Particular examples of environmentally important issues which we will encounter in the course include:


  1. The Freiberger Clemens Alexander Winkler (19th century) not only discovered the element Germanium, but also pioneered the chemistry of smelter smoke and its effect on the surrounding biotopes. His laboratory is part of the Bergakademie Freiberg.

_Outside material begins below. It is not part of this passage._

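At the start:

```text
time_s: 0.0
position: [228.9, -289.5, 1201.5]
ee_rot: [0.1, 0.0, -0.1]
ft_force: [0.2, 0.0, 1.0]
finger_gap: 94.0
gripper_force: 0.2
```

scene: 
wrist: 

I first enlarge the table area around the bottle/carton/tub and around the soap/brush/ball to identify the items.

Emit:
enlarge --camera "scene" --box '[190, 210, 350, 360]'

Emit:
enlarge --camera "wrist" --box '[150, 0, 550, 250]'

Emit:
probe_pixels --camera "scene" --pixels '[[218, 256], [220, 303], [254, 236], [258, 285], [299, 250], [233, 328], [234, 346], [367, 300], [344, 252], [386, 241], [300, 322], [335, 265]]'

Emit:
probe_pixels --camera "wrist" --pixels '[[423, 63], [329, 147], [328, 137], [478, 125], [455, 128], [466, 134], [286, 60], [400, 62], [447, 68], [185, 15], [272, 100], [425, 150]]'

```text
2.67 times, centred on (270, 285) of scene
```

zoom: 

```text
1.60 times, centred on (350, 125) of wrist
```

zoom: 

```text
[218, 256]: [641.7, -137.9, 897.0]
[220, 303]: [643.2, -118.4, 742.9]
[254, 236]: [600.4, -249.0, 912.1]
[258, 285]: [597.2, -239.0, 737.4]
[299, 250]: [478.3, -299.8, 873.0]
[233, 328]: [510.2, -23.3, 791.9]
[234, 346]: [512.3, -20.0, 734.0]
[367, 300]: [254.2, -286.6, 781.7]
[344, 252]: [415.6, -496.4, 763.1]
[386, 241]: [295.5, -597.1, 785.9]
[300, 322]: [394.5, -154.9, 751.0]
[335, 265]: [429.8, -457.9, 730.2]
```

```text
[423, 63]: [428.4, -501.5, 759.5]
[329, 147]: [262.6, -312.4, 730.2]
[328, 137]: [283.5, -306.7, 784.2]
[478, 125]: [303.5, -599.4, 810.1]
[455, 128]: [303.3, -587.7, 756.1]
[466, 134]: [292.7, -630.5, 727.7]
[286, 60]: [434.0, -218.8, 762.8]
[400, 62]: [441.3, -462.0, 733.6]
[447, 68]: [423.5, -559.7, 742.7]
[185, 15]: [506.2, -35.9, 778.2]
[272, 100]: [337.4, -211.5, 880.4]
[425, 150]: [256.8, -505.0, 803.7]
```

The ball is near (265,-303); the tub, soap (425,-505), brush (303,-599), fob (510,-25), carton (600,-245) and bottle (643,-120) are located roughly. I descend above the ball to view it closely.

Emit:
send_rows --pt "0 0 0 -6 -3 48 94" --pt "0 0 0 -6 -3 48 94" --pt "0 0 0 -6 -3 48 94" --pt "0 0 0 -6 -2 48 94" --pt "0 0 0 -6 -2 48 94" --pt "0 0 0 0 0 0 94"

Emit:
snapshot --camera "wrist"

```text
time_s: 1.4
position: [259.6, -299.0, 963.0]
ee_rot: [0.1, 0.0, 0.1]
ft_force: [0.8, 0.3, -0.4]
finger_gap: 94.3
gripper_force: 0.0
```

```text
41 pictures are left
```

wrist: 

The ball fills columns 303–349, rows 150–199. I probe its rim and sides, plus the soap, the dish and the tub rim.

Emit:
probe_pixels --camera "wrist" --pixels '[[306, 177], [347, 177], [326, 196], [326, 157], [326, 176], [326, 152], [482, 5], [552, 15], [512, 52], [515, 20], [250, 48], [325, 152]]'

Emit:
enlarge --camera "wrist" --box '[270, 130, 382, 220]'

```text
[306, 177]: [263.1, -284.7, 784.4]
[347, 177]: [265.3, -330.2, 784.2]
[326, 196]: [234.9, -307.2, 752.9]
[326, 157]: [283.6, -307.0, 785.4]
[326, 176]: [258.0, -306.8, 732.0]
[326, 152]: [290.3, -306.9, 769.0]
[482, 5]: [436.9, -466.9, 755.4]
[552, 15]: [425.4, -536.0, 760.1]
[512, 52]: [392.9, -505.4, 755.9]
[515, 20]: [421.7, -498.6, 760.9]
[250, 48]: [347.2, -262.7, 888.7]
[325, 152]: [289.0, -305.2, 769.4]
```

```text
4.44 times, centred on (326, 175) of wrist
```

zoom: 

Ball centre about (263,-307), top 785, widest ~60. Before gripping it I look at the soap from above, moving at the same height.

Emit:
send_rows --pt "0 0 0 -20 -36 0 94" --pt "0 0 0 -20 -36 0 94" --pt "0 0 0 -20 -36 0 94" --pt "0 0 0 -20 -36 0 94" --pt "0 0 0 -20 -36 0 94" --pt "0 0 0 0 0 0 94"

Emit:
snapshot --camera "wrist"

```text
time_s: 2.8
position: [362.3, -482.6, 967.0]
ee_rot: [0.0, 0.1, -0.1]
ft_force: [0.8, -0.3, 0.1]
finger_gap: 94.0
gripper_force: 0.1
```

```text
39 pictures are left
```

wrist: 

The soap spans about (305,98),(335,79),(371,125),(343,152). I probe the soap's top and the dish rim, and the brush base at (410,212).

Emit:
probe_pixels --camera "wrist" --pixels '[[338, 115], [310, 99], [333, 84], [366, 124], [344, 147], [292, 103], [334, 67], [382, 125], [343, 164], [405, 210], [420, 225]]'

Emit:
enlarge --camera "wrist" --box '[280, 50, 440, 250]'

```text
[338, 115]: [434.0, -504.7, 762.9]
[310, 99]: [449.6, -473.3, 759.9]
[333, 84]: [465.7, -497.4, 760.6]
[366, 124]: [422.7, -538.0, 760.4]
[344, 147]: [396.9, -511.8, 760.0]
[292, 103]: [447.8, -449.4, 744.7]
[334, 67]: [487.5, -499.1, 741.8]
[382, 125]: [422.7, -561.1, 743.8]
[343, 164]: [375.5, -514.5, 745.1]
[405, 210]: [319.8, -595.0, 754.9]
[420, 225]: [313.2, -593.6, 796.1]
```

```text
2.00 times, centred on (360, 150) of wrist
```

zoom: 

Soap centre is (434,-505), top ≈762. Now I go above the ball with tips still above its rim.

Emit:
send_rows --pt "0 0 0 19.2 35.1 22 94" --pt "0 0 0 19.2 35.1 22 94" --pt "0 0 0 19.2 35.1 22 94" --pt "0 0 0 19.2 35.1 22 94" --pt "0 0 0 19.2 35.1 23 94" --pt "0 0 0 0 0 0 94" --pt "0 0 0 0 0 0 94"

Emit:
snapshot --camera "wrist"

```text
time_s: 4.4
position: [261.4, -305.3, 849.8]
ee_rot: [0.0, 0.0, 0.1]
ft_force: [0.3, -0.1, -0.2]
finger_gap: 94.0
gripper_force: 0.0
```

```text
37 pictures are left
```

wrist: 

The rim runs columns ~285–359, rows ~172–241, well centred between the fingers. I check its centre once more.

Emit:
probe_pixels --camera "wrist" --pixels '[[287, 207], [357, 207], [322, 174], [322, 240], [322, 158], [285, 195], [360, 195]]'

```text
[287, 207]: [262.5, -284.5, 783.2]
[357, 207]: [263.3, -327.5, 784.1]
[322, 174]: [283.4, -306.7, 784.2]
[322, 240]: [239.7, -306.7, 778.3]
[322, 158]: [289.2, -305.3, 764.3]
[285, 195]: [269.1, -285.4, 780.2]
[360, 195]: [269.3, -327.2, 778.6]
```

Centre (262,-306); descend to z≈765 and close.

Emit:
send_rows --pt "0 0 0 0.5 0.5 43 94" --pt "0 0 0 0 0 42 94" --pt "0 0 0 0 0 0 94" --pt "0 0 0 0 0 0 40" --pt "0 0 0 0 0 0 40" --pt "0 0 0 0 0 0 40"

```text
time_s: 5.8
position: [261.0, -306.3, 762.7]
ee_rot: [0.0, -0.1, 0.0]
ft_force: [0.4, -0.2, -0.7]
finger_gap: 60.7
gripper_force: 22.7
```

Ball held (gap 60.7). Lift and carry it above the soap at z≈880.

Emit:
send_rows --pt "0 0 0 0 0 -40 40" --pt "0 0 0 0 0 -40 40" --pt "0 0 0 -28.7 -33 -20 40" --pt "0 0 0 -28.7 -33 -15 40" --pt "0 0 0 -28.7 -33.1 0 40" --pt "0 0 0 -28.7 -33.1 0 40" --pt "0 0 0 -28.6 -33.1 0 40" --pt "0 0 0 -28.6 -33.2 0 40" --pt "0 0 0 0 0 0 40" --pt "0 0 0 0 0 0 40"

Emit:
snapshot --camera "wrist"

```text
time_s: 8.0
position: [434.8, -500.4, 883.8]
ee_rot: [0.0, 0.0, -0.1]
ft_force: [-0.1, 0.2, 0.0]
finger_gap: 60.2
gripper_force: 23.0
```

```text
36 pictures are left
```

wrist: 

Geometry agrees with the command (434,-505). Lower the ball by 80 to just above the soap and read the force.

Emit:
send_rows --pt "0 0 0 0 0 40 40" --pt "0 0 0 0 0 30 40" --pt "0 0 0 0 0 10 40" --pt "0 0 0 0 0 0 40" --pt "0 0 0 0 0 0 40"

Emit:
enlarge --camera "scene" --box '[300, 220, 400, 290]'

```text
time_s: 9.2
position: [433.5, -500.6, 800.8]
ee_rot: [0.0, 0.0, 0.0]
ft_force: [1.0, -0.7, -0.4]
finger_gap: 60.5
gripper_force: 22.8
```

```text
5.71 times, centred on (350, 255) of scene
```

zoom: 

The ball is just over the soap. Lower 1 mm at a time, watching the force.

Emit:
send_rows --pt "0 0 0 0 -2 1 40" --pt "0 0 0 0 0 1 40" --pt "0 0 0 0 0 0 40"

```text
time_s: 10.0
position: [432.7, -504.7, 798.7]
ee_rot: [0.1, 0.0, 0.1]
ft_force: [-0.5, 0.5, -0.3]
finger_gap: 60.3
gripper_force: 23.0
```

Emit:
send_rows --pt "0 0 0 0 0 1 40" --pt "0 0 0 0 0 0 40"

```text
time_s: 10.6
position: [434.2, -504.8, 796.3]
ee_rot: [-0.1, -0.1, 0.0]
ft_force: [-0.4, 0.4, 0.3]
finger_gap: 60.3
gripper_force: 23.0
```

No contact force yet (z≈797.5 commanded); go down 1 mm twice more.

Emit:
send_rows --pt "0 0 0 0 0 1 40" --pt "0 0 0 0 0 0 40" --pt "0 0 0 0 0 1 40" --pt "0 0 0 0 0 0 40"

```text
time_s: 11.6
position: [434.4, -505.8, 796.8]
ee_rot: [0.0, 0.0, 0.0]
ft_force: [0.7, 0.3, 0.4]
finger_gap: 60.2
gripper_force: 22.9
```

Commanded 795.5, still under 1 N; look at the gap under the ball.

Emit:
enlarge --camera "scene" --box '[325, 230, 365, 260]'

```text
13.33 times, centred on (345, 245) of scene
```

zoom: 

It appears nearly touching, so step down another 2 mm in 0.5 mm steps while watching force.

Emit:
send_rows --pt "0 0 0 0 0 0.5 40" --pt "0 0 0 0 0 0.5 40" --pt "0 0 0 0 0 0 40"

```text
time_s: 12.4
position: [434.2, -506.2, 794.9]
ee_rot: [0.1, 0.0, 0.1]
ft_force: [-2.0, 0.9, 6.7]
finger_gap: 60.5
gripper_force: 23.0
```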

  1. During the 1950s, the Soviet – and later Soviet-German- company Wismut was recklessly exploiting mountains, people and nature in order to pull out the uranium pitchblende for the Soviet nuclear weapons program. This left behind many environmental problems, which have been attended to with financial support from the European Union. The heritage included deep shafts down to 2000 m, huge open pits, “hot” overburdens, poisoned waters, a population endangered by environmental as well as economic problems, but also a proud and capable crop of miners and mining engineers who take pride in their work and in their home region. During the past 15 years, the traces of the Wismut invasion have been treated and the physical signs largely erased. For example, the town of Schlema was a moonscape of overburden heaps until 1990, it is now a Kurbad, to which people travel for recreation and health. The Wismut Museum Schlema reports on the immense challenges that have been overcome in securing and recultivating the overburden, solving radon problems, and cleaning the water ways. A really impressive piece of recovery work which we will examine and appreciate.


  1. Where once arsenic and lead contaminated waters flowing out of the mine (uranium pitchblende and magnetite) went directly into the river, there is now a series of ponds in which the heavy metals are chemically and biologically extracted. A visit to this innovative treatment facility will follow the visit to the mine in Pöhla-Globenstein.


Mine Pöhla-Globenstein: drift with train and water treatment ponds


  1. In the 1980s, the fir and spruce forests on the highest Ergebirge were dying. Skeleton trees covered huge areas which seemed to expand year by year. The culprits were a mixture of monoculture (the firs were used in mines for securing drifts), bark beetles and –in particular- acid rain caused by sulfur dioxide emissions from power plants in the north-bohemian coal fields. The European Union has heavily subsidized filtering equipment for these Czech plants during the 1990s. I am happy to report that a new growth of healthy mixed forest is growing in the once-dead regions.

Hiking path onf Fichtelberg

  1. You may also choose to visit the town of Jachymov (Joachimsthal) which has significance in the biography of Agricola, as the place of the discovery of the elements radium and polonium by the Curies, and as the site of the Czech uranium mine Svornost.  It is also of interest as a coin first minted in this town is the origin of the word “dollar.”  We will see houses built of overburden from this mine which are uninhabitable due to the radiation load. (Fear not – we will not go in, although a trip into the mine, now used as a well source for radium baths, is possible.)